ACTIONS TO TAKE
A. Give the stretch of the passage provided that starts with "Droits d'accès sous" and ends with "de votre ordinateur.", unchanged.
B. Add the next paragraphs of the passage provided.

PASSAGE PROVIDED
— begin —

Droits d'accès sous Linux : gérer les accès aux fichiers

Voir aussi permissions, ACL.

Les systèmes d'exploitation inspirés d'UNIX (dont Linux fait partie) possèdent la capacité de définir de façon poussée les permissions d'accès aux divers fichiers et répertoires de votre ordinateur.

Ces droits d'accès définissent la possession d'un fichier ou d'un répertoire à un utilisateur et à un groupe d'utilisateurs. Ils gèrent aussi quelles actions les utilisateurs ont le droit d'effectuer sur les fichiers, selon qu'ils sont propriétaire du fichier, membre du groupe propriétaire du fichier ou ni l'un ni l'autre. La possession et la gestion des permissions associées s'effectue individuellement avec chaque fichier ou répertoire.

  • Le présent article est un document d'explication à propos des droits d'accès. Les sections Les propriétaires et Les permissions présentent de façon générale ce que sont ces attributs auxquels vous devrez faire face dans votre vie linuxienne.
  • La manipulation des droits d'accès des fichiers et dossiers est abordée dans l'article Permissions.

— end —

DATA LINES

— begin —

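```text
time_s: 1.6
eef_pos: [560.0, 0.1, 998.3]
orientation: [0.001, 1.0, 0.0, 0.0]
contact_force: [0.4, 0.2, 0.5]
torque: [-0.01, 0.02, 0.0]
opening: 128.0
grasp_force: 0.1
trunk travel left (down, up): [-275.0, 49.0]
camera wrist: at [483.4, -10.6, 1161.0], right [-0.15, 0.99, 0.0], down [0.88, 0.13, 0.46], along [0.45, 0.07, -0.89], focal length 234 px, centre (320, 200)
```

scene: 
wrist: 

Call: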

— end —

RESULTS OF THE EXERCISE
A.
Droits d'accès sous Linux : gérer les accès aux fichiers

Voir aussi permissions, ACL.

Les systèmes d'exploitation inspirés d'UNIX (dont Linux fait partie) possèdent la capacité de définir de façon poussée les permissions d'accès aux divers fichiers et répertoires de votre ordinateur.

B.
Ce chapitre concerne aussi bien les fichiers que les répertoires, mais nous employons ici exclusivement le terme fichier par souci de simplicité.

Par la propriété d'un fichier, on désigne à la fois :

  • à quel utilisateur appartient le fichier, qui le possède,
  • et à quel groupe il appartient.1)

À partir de ces deux identités, on peut définir des permissions d'accès sur le fichier. Elles détermineront si l'utilisateur qui essaie d'y accéder en aura la possibilité, selon qu'il est l'utilisateur propriétaire, membre du groupe concerné, ou aucun des deux.

Il est donc nécessaire, pour comprendre et ajuster les permissions d'un fichier, de déterminer l'identité de l'utilisateur propriétaire et celle du groupe propriétaire. Voir les chapitres Voir les permissions ou Modifier les permissions (qui concernent aussi les propriétaires) pour respectivement récupérer ou modifier ces informations.

On peut alors ajuster finement les droits d'accès d'un fichier selon trois groupes :

  1. l'utilisateur propriétaire du fichier (u pour user, utilisateur). Il s'agit généralement du créateur du fichier. (Prenez note qu'un fichier créé par une commande exécutée à l'aide de sudo sans paramètre appartiendra par défaut à l'utilisateur root ; vous serez potentiellement amené·e à devoir en changer le propriétaire pour pouvoir vous en servir avec votre propre compte utilisateur.)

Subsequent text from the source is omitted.